Now, after aurally consuming some of their earlier releases, as we junkies are oft known to do, this album seems polished, like boots at the airport. Yes, the hiss and fuzz and lo-fi, which we’ve all grown to love, has been toned down, but in the most loveliest of ways, and not all that much. If you need proof, come to my basement and listen to “We Ah Wi” as we shimmy and shake,

So, to avoid any implications of impropriety and to be thorough in my job, it’s only fair that I address the B-side as well. As if the variation on the first side weren’t ample, “Moscow 1980” sounds like M83 and Luomo’s love child dancing in a field of daisies and synthesizers, in a pure electro-pop heaven, sliding you off into a personal Indian Summer day dream. Further progressing on a similar trajectory, though seemingly divergent, the late 60’s funk style “The Merkin Jerk” continues on the quest for the ultimate dreaminess. Here, however, the day dream is more of a Haight-Ashbury thing, and, unfortunately, seems incomplete, leaving the listener wondering if the remainder was stashed in a retro-future time capsule or if someone accidentally smoked it.

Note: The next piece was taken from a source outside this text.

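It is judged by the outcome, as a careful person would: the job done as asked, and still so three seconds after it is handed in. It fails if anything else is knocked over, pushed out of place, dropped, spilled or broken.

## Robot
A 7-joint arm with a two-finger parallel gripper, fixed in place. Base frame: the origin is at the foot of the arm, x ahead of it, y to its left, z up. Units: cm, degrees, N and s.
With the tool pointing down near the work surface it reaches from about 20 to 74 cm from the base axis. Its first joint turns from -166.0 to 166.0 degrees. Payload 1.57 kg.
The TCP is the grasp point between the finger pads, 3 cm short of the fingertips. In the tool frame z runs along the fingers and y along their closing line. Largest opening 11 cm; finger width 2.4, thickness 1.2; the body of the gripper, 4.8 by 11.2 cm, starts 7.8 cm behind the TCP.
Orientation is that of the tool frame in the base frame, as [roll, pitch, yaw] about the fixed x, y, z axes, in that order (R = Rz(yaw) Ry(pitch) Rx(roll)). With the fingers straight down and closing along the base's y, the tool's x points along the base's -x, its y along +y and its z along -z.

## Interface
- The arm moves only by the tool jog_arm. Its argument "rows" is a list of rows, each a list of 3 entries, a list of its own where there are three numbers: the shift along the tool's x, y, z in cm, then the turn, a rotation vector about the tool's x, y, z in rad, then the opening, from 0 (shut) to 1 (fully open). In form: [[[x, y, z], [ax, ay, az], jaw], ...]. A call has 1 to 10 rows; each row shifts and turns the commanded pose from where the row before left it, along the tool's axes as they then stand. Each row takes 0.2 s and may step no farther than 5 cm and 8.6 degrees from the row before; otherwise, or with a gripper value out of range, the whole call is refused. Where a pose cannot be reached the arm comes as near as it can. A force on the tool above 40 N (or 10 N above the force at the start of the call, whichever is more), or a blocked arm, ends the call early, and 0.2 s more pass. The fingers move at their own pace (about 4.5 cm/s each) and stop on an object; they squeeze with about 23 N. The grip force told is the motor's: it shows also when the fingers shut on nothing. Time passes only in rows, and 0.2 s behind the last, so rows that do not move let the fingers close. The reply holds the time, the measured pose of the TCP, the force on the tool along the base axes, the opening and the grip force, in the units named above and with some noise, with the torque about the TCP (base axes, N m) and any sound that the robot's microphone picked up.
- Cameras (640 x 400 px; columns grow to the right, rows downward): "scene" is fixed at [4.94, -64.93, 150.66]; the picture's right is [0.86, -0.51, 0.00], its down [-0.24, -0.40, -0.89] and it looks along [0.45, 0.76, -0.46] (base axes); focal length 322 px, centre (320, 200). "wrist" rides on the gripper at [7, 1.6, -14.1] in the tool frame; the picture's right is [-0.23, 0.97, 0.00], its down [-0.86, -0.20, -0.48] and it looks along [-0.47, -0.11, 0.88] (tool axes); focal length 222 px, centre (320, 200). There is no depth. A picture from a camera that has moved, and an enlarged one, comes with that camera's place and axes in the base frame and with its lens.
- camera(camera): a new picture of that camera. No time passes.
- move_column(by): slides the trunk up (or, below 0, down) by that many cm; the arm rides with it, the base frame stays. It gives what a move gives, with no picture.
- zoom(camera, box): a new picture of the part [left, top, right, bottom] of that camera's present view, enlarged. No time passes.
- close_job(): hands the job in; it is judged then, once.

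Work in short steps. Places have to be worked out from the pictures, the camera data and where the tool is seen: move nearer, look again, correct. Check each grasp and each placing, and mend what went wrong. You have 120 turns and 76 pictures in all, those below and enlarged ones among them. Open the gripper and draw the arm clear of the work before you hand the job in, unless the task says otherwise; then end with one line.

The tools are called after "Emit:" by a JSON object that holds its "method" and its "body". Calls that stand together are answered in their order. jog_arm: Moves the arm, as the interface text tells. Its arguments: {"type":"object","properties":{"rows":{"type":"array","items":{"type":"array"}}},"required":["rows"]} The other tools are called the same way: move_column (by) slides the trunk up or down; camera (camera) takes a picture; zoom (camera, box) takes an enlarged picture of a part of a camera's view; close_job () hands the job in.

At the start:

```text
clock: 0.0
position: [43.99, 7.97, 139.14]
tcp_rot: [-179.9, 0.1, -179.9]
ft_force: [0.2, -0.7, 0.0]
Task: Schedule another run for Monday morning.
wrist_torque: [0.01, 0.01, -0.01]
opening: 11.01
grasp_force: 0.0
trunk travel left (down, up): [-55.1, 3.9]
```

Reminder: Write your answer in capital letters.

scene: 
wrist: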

To round out the series of, what I believe to be, a fairly thorough first LP proper, are the monotonous “C Town,” the ersatz chamber music and xylophonic “Off My Mind,” the back-track for a Mos Def-like interlude, “Susie Cues” (sure to become an effective transition for the DJs and producers out there), and several more, which deserve their own treatment. “Shadow Heart” and “DEP,” in particular, invoke a longing and homesickness for the corridor, because of their likeness to Motown and P-Funk throwbacks that seem to age gracefully, gaining rather than loosing flavor. In fact, I’d wished that my friends were with me here as I pen this piece. Yet, my worries are short-lived, for if you are concerned with my opinion, than we too are friends, and sharing with you is tantamount to being with friends near and far. It is for this reason, the warmth inducing familiarity of an old friend that this album conjures, that you should give this record a listen. After you have well spent those 80 plus minutes, you too will be a convert to Javelin’s diversity and wit.